As I mentioned earlier I was excited to sleep on my roof under the stars. Well little did I know the controversy I would stir up with this seemingly simple act. No one in the village sleeps outside. They believe that at night the evil spirits come out. Ngone was so scared in the tent that she was shaking and couldn't sleep. She was the first person of the village in hundreds (or thousands) of years to sleep outdoors. So I broke some longstanding traditions to say the least.
Ngone's mother is a traditional medecine woman specializing in fertility. She became a medecine woman back in 2001 or so when she started having visions. She is able to communicate with the spirits. But there are also other traditional medicine men (called Marabouts) who do bad things against people with these powers.
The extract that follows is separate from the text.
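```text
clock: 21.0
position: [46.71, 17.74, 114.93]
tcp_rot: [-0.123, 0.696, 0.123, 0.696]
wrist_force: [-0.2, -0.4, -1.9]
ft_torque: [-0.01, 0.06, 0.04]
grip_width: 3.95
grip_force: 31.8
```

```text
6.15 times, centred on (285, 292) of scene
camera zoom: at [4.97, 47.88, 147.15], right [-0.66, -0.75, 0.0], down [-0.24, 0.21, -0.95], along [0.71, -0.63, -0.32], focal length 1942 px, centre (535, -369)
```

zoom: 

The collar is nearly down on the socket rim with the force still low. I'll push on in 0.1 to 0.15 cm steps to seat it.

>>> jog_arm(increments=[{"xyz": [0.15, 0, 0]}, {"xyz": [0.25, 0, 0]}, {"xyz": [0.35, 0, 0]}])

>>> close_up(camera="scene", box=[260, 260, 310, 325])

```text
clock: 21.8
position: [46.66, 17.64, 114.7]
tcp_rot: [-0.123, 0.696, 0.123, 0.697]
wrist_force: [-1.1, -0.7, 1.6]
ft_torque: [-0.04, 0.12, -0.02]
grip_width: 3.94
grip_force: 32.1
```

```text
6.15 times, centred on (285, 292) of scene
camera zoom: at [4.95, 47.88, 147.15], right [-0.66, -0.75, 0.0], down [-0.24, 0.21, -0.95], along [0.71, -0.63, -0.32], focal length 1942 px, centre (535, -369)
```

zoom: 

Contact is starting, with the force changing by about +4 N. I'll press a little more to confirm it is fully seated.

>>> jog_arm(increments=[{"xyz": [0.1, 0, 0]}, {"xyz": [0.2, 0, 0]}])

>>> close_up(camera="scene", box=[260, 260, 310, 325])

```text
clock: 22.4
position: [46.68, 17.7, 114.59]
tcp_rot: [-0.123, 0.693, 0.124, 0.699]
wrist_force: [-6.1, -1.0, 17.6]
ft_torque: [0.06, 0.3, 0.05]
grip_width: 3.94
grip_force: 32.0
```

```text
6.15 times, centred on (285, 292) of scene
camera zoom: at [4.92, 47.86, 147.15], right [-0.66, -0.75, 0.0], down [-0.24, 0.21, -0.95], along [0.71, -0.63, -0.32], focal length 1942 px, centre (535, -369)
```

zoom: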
Ngone's mother was told about a new Marabout in a nearby village who came from Mali. So she took us to visit him. He looked like a young man but was actually in his 40s. He said he has a son in the United States, but he lives in a small rented room in a village house with no furniture except for two floor mats. He told us that he couldn't sleep the night before because he knows there is a gris-gris (like a voodoo charm) planted in Ngone's mother's house. He proceeded to read our futures in the sand. Then that night he walked to the house (he doesn't take wheels). He sat in the middle of the compound with Ngone's brother. Then he got up and walked next to the entry door. He pointed at a place in the ground and told Ngone's brother Abdou to dig there. Abdou dug down a few inches and sure enough hit a small thing which looked like a cut goat's horn with things stuffed inside. It looked old. I wouldn't believe he knew exactly where that gris-gris was buried if I didn't witness him point to its location myself. And Ngone and her brothers are almost as skeptical about all this stuff as you and I. He proceeded to say special prayers to cancel the evil effects, including flipping two shells that happened to land open side up, whose openness ensured freedom from evil. The two pictures above are him digging a new hole for the new gris-gris he planted to protect the house.
I also included a picture with the eldest Imam of the village. He prayed at every baptism and funeral, but is now retired and Ngone's mother's husband has taken over that task. The elder's wife is Ngone's father's (he died when Ngone was a few years old) sister. The other pictures are of her (the lady smiling with Ngone) and Ngone's mother.